*** Given text
Rape, murder defendant seeks death penalty

Mental fitness tests planned after plea

By Art Barnum
Tribune staff reporter
10:31 PM CST, December 11, 2007

An Oakbrook Terrace-area man told a judge Tuesday that he wanted to plead
guilty and accept the death penalty for the rape and murder on Christmas Day
last year of a woman he had known since childhood.

Robert Rejda, 26, listened calmly as DuPage County Public Defender Robert
Miller explained his wishes to Judge Michael Burke.

"He knows that there is nothing he can do," Miller said. "He doesn't want to
make this worse for anyone. He is aware that he has a fundamental right to
plead guilty."

The judge declined to immediately accept the plea. Legal experts said the
fact Rejda is not trying to avoid the death penalty is rare and may be
unprecedented in Illinois.

"Mental health tests are necessary because of these special circumstances,"
Burke said. Both he and Miller would request such exams.
******
Exercise requirements
1. Cite the given text exactly. Begin with "Rape, murder defendant" and finish with "Judge Michael Burke.".
2. Your answer continues the given text from its final sentence.
*** Information supplied
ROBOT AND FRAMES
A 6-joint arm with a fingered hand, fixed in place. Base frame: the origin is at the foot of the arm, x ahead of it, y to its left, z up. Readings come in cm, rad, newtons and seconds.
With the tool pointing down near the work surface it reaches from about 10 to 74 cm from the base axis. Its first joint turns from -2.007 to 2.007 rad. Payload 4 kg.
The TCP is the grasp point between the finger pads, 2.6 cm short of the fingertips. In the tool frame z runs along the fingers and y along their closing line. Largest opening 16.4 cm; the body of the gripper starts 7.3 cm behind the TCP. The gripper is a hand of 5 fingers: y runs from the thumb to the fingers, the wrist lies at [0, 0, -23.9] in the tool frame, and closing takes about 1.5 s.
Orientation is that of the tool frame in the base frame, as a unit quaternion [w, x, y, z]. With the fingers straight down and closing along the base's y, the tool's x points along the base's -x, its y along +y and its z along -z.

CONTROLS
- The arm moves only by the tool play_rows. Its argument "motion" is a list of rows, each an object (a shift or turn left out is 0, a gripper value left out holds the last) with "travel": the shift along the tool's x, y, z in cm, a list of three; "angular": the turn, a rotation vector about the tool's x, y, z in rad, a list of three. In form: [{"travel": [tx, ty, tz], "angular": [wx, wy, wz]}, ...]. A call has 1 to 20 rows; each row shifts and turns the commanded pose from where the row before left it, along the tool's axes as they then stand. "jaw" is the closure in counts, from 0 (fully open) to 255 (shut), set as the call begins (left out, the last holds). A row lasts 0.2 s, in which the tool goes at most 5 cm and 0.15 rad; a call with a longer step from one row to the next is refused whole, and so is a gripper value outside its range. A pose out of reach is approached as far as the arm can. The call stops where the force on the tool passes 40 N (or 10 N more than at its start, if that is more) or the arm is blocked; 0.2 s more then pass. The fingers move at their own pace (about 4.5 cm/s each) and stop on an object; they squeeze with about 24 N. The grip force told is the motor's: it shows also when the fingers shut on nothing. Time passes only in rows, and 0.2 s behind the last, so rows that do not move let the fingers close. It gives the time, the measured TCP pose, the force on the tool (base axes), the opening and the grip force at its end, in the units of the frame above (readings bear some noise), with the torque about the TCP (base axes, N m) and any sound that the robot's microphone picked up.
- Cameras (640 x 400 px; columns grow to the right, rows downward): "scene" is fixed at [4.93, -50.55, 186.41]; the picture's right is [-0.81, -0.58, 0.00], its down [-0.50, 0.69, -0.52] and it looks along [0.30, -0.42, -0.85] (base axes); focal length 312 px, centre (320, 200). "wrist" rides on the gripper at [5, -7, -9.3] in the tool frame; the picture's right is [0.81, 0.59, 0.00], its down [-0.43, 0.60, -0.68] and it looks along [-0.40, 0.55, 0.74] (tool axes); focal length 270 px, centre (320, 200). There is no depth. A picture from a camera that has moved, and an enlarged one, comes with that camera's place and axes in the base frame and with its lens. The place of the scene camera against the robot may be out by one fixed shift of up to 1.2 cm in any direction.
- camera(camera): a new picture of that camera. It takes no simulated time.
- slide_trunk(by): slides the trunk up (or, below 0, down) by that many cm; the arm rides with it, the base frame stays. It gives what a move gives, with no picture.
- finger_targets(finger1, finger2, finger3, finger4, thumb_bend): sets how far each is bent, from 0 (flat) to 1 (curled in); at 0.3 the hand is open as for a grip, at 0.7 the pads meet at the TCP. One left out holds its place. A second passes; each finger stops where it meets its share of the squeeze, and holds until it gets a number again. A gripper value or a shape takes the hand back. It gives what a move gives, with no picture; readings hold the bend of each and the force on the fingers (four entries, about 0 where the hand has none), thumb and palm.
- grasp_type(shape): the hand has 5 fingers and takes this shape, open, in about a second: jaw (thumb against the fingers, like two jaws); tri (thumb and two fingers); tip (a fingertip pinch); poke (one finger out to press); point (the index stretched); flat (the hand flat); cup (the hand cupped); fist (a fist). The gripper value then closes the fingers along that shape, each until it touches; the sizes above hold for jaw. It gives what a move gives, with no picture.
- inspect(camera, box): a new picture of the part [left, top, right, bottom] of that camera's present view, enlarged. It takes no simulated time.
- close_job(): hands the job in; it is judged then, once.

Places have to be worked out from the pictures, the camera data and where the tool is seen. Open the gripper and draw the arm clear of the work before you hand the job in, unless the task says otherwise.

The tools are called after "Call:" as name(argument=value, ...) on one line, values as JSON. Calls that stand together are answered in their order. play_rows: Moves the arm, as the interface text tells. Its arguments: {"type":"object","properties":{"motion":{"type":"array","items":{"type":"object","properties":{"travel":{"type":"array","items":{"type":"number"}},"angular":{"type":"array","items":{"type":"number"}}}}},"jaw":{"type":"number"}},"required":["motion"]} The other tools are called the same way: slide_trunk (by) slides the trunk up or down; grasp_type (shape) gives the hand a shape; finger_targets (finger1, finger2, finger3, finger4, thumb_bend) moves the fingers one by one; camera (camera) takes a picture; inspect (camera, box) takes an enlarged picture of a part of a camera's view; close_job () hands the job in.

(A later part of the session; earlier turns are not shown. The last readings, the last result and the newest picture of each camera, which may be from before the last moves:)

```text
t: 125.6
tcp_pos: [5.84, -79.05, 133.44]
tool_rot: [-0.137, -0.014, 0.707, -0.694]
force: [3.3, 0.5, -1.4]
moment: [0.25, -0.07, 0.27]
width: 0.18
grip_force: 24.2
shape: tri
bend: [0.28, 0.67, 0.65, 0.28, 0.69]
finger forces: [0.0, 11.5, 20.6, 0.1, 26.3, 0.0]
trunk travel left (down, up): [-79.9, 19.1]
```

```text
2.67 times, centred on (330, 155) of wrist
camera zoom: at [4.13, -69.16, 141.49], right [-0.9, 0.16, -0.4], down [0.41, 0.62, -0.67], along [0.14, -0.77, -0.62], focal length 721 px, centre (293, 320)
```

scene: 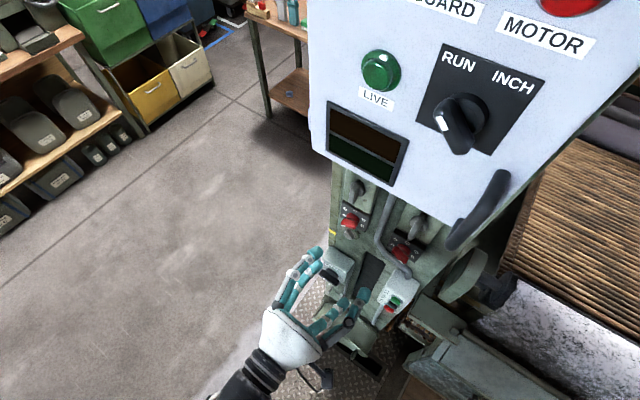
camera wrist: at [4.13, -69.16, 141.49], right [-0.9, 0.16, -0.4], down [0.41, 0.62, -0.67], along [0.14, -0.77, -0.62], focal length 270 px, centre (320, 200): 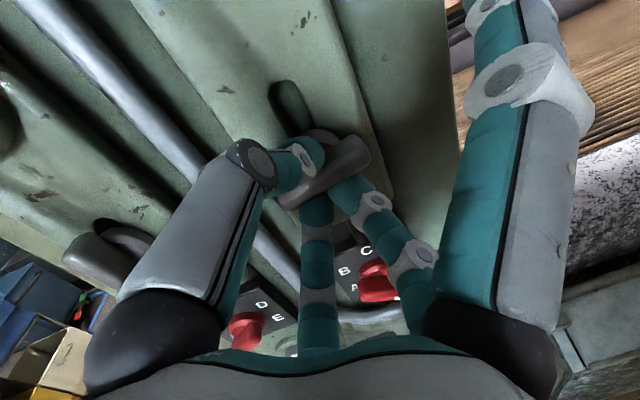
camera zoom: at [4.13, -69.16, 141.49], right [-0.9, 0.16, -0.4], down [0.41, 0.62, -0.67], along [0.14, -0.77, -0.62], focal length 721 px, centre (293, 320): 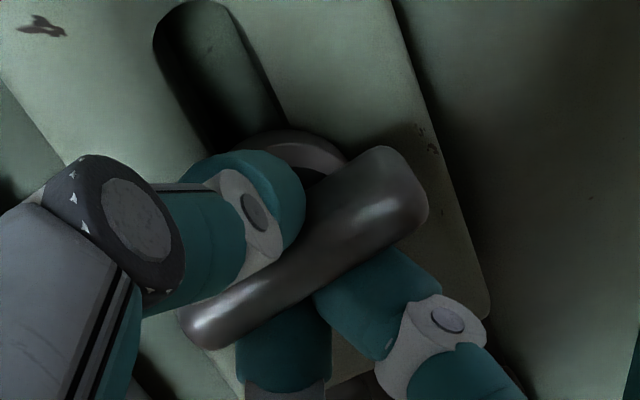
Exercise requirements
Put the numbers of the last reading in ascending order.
******
Expected results
1.
Rape, murder defendant seeks death penalty

Mental fitness tests planned after plea

By Art Barnum
Tribune staff reporter
10:31 PM CST, December 11, 2007

An Oakbrook Terrace-area man told a judge Tuesday that he wanted to plead
guilty and accept the death penalty for the rape and murder on Christmas Day
last year of a woman he had known since childhood.

Robert Rejda, 26, listened calmly as DuPage County Public Defender Robert
Miller explained his wishes to Judge Michael Burke.

2.
State's Atty. Joseph Birkett agreed the defendant should be examined
further. "To plead to a death penalty calls for such a test," Birkett said.
Assistant State's Atty. Michael Wolfe added that the state Supreme Court has
sought the tests in instances of guilty pleas in capital cases.

The mental fitness reports are expected to completed in January, Burke said.
If Rejda is deemed mentally fit to enter a plea, Burke would schedule a
mandatory death-penalty eligibility hearing, followed by a sentencing
hearing, the judge said.

Until he is sentenced, Rejda will have the right to change his mind about
his guilty plea and accepting the death penalty. All Illinois death penalty
cases are automatically appealed to the Illinois Supreme Court.

Miller said he still plans to prepare a defense designed to help his client
avoid the death penalty.

"I have told Mr. Rejda that," Miller said. "If he wants, he has the right to
another attorney."

Rejda wants Miller to remain on the case, Burke said.

During Tuesday's half-hour hearing in Wheaton, Rejda answered yes when asked
by Burke if he understood what Miller was saying, that he agreed with the
plea and had authorized it.

Rejda is charged with first-degree murder in the death of Lauren Kiefer, 24,
of unincorporated Oakbrook Terrace. Family members discovered her beaten
body in her home Christmas Day as they returned from a party.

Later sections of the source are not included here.